Apple’s iTime wearable device patent probably doesn’t mean much

It surfaced yesterday (with all attendant fanfare) that Apple filed for a patent some three years ago for an ‘electronic wristband’ it called the iTime.

Apple fan sites (and quite a few other sites) posted stories about the patent and included all sorts of illustrations filed in the original patent. Many sites jumped to what would seem an obvious conclusion ‘this proves that Apple has plans to come out with some sort of smart watch.’

Okay, I guess, but the patent was filed three years ago and the patent office has just gotten around to granting Apple the rights to a “Wrist-worn electronic device and methods therefor” and an “invention [that] pertains to an electronic wristwatch.”

InformationWeek stated “The patent describes the possibility — Apple hasn’t confirmed any such device — of an electronic wristband that can accommodate and connect to a removable hardware module.”

So does this new patent substantiate the rumors that Apple really will ship an iTime (or iWatch or iWristband or iWhatever) device any time in the near future?

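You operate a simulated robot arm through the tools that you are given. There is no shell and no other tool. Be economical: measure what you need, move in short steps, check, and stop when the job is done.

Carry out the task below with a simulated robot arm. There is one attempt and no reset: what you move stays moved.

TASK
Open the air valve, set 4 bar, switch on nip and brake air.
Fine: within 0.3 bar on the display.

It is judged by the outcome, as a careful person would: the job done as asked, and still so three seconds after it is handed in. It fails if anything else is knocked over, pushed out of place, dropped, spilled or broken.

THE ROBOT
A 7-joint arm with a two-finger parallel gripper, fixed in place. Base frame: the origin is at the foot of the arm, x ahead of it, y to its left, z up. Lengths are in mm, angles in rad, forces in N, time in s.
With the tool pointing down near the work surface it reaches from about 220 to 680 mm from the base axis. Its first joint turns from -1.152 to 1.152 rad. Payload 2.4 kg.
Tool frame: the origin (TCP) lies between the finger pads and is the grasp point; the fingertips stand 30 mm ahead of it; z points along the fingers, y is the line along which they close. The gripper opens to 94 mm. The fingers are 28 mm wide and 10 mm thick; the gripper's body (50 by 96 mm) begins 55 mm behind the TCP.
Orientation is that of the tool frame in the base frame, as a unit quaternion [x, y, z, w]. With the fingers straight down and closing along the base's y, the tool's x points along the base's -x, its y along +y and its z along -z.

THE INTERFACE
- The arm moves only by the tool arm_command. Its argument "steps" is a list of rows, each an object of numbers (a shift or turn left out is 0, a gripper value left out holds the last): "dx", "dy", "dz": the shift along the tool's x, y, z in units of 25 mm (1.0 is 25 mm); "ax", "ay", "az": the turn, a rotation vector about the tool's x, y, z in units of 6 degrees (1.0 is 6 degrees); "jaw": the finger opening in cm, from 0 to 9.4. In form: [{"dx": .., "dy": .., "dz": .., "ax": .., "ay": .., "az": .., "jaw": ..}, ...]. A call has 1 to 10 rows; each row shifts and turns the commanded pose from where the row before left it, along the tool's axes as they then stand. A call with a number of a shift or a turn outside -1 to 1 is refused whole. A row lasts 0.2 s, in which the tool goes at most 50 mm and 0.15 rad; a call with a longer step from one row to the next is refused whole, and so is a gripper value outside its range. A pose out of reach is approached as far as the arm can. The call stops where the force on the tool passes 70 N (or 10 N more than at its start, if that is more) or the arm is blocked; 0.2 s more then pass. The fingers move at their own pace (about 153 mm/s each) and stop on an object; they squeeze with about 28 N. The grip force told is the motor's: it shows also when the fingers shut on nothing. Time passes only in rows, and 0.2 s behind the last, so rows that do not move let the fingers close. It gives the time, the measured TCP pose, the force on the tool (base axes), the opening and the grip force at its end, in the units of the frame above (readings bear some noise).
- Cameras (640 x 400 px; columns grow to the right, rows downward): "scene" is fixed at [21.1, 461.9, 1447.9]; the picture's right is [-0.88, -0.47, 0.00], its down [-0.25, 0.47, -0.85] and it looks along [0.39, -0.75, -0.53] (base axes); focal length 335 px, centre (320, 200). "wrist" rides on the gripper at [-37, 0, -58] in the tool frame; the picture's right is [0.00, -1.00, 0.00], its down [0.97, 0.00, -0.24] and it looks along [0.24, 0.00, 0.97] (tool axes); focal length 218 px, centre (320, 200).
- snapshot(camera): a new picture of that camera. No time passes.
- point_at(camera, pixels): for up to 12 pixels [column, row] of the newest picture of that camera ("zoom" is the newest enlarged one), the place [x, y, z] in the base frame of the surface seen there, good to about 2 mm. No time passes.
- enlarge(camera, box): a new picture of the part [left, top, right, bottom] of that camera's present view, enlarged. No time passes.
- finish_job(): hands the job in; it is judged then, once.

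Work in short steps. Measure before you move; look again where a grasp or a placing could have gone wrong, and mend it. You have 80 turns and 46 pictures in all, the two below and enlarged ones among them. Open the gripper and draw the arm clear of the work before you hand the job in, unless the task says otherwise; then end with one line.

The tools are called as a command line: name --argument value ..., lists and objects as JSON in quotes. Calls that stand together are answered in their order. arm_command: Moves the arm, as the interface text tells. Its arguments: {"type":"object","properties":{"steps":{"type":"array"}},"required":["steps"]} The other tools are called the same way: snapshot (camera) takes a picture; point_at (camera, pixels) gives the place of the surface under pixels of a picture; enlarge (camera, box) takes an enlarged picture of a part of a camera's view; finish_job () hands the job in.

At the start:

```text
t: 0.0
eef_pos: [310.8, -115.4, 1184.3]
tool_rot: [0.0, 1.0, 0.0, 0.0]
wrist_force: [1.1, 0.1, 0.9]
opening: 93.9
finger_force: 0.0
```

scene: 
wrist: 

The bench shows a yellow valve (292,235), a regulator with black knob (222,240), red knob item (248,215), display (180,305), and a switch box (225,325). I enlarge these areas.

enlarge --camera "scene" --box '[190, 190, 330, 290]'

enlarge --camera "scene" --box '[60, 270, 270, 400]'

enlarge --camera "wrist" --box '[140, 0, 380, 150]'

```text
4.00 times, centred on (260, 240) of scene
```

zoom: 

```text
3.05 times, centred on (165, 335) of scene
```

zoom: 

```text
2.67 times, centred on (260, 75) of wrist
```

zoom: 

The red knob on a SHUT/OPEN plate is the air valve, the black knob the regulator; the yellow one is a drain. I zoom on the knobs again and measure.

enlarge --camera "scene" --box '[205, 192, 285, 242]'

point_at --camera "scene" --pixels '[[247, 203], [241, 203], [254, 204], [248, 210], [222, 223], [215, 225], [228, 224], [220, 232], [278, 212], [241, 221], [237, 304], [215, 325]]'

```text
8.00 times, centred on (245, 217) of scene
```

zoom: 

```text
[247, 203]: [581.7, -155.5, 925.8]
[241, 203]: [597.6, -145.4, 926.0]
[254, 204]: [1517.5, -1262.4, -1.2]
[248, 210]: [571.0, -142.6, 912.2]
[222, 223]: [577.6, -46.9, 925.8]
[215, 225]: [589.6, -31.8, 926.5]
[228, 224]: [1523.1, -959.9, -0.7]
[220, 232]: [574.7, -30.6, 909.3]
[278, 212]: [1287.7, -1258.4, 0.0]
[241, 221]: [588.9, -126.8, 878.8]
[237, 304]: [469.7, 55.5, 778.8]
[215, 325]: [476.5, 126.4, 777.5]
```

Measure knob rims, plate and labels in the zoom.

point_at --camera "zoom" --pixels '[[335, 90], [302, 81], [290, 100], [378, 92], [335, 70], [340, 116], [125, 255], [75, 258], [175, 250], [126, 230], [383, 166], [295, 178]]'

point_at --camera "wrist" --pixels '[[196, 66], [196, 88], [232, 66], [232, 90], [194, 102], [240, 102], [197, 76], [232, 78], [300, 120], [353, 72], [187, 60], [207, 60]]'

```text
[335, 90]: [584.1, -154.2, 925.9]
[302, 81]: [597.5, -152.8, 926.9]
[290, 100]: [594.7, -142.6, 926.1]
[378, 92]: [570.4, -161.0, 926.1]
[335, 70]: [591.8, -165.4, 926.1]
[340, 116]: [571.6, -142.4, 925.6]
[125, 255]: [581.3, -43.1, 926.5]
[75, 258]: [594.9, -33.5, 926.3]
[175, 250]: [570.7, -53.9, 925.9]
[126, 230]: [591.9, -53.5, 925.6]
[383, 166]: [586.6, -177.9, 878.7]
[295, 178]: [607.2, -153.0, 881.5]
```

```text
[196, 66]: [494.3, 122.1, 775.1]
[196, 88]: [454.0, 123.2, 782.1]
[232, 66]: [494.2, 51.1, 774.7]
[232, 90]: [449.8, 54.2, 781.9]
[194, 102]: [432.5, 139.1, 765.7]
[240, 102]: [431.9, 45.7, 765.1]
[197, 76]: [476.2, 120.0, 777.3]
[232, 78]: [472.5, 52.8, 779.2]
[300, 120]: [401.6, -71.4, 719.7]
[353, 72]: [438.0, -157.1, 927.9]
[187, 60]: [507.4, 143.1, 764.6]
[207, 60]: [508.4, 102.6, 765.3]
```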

Probably not, but they probably will.

Recent hirings of high-couture European watch making executives and more than a passing nod to smart homes and wearable fitness devices at their last developer conference also tend to indicate that Apple has something in the works.

Will whatever they come out with be based on this particular patent? Again, probably not. Technology has progressed significantly in the past three years and Apple has had the chance to study what’s been happening in the smart watch space to see what’s worked and what hasn’t.

But it was a slow tech news day so I suppose we can’t blame the websites who covered this story for grasping at any bit of information about what Apple might be doing. Heck, I just wrote a story about other people writing stories about…you get the idea.